Where it gets really scary for Republicans is the rapid disintegration of the reelection campaigns of two party elders: Elizabeth Dole in North Carolina and Mitch McConnell of Kentucky. In a matter of weeks, as the economic crisis has worsened, both have gone from solid front-runners to struggling for their political life. Two other Republican-held Southern seats are starting to look wobbly, a dim prospect in this deteriorating anti-GOP, anti-incumbent climate: in Georgia, where Republican Senator Saxby Chambliss has seen his once strong lead all but evaporate in a couple of weeks; and in South Carolina where limited polling is showing that McCain pal Lindsey Graham may have an unexpected race on his hands against a Ron Paul supporter turned Democrat. Look to Texas next for a possible surprise: Republican Senator John Cornyn has long been ineffective, unpopular and, well, dumb.

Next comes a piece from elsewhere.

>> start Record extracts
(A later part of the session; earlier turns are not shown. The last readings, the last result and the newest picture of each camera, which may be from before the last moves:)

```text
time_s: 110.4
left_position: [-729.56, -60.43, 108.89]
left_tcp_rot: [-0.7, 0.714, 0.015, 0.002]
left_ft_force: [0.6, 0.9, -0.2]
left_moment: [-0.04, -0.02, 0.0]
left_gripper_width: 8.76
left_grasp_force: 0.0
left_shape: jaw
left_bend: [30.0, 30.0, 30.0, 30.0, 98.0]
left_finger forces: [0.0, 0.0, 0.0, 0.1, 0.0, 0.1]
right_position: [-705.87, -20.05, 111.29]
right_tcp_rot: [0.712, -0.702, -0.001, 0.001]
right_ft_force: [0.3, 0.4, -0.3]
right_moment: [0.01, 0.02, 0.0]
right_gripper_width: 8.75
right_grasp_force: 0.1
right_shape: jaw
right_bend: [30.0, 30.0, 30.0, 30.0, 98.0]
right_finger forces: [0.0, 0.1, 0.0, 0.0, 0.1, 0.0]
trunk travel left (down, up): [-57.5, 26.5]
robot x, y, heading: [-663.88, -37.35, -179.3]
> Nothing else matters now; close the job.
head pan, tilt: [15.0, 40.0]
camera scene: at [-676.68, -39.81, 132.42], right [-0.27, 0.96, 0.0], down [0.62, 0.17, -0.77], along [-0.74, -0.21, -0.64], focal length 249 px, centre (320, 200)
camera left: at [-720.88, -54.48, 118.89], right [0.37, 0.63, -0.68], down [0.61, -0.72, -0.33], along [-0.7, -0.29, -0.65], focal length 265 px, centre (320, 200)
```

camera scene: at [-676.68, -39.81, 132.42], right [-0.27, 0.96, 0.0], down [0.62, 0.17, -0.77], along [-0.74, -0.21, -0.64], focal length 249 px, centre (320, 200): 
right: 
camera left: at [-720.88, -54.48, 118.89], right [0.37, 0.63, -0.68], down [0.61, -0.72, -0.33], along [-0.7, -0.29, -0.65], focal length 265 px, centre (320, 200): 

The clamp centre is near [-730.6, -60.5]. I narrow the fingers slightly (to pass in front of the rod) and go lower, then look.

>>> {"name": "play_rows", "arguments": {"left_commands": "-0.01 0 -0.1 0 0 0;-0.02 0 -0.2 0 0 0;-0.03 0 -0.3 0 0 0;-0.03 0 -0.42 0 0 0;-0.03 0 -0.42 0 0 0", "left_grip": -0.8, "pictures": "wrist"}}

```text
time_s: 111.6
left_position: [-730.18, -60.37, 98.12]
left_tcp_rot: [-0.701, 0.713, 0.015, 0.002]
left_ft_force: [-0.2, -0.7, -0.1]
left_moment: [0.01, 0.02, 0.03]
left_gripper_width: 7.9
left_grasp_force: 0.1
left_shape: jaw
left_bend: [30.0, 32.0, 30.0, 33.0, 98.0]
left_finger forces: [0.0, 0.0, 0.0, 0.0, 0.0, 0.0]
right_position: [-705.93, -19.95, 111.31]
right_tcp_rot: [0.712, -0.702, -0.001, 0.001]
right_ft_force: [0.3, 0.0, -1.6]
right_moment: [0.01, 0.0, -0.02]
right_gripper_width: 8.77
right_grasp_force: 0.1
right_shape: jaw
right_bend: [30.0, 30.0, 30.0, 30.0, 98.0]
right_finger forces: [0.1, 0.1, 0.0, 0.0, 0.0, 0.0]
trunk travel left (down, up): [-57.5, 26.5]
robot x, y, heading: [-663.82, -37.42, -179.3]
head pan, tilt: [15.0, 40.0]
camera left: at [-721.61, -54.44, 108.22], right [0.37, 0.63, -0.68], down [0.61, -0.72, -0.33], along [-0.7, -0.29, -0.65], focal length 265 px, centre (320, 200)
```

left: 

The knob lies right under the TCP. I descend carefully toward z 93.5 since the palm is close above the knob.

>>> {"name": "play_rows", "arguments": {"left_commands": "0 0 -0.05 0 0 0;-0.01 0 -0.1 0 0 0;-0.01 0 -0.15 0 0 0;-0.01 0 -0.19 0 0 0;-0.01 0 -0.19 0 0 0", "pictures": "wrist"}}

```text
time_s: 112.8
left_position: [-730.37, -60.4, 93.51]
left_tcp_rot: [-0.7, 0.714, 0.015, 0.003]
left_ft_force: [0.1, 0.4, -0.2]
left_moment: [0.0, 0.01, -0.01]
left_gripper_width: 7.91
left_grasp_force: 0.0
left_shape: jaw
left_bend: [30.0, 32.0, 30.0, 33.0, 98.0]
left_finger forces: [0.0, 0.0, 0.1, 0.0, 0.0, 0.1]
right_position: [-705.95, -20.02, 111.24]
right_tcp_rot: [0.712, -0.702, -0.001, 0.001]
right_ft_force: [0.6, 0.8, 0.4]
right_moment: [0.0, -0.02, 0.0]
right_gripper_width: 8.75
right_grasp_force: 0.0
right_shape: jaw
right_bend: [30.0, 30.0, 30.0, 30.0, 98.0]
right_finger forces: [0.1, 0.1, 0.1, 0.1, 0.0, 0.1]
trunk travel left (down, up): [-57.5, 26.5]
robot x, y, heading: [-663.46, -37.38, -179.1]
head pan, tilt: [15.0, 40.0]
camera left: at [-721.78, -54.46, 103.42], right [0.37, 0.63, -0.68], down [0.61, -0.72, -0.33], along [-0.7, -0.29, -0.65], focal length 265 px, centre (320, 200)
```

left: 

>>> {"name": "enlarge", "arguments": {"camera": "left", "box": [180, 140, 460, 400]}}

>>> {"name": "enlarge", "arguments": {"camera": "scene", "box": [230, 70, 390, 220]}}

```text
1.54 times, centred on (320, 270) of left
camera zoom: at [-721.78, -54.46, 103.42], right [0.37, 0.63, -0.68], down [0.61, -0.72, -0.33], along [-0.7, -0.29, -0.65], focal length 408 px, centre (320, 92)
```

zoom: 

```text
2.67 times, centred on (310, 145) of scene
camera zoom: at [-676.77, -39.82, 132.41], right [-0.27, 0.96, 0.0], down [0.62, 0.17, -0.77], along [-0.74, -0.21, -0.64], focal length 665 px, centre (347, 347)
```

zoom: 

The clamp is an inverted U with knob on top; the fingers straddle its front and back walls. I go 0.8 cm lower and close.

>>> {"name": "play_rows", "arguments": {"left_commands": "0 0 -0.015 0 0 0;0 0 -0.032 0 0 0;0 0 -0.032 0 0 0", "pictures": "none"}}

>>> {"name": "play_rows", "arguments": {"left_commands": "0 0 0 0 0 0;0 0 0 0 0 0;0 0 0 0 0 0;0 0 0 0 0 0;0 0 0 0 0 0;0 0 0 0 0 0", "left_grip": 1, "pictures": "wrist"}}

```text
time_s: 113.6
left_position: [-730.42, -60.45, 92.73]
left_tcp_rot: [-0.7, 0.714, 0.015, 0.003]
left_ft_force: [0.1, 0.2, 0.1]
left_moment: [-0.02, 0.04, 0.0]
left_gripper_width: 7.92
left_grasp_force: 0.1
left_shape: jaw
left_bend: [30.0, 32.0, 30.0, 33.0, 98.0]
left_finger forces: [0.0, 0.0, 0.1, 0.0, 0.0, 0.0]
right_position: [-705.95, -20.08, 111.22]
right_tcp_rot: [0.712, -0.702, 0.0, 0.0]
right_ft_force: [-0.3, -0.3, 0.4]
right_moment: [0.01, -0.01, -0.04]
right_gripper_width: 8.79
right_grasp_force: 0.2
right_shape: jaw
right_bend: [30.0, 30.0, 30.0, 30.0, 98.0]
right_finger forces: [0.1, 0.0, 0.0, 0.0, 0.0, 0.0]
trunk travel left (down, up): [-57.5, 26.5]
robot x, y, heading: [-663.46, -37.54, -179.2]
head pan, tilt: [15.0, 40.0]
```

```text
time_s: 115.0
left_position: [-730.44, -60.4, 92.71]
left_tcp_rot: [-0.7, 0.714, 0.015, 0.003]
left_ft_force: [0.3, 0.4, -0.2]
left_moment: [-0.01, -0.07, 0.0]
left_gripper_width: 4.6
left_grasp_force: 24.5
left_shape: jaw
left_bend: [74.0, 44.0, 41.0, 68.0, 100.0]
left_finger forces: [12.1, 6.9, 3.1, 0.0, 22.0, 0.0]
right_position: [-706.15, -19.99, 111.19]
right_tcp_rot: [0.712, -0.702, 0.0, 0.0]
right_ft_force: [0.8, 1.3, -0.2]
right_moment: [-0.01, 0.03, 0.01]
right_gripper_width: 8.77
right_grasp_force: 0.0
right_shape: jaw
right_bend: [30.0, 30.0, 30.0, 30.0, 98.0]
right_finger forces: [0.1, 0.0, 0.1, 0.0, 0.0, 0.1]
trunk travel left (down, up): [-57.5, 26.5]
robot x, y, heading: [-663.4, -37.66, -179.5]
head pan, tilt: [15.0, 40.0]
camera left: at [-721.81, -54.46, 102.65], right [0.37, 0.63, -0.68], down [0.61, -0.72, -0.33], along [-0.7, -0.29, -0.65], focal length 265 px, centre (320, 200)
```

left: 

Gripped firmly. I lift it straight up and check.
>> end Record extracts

His opponent, Rick Noriega, is underfunded but otherwise serious.

We have been told for so long that the Obama-McCain race is a "tie" (just as the debate was a "tie") that it is easy to forget that Obama's polling track so far has actually been even better than that of Bush in 2004. Bush and Kerry swapped leads throughout the summer until the incumbent president opened a gap in September that the Democrat was never able to close. McCain has never really held a lead in the general election. That said, while the race may not be a tie, or even that close right now, it is volatile, not least because of the dramatic economic situation. It also bears to remember that only one Democrat has won more than 50% of the vote in a presidential race since 1964, and that no Republican has won less than 48% in a two-person race (which this essentially is) also since 1964. That does not leave Obama a big margin for error, no matter how good things currently look.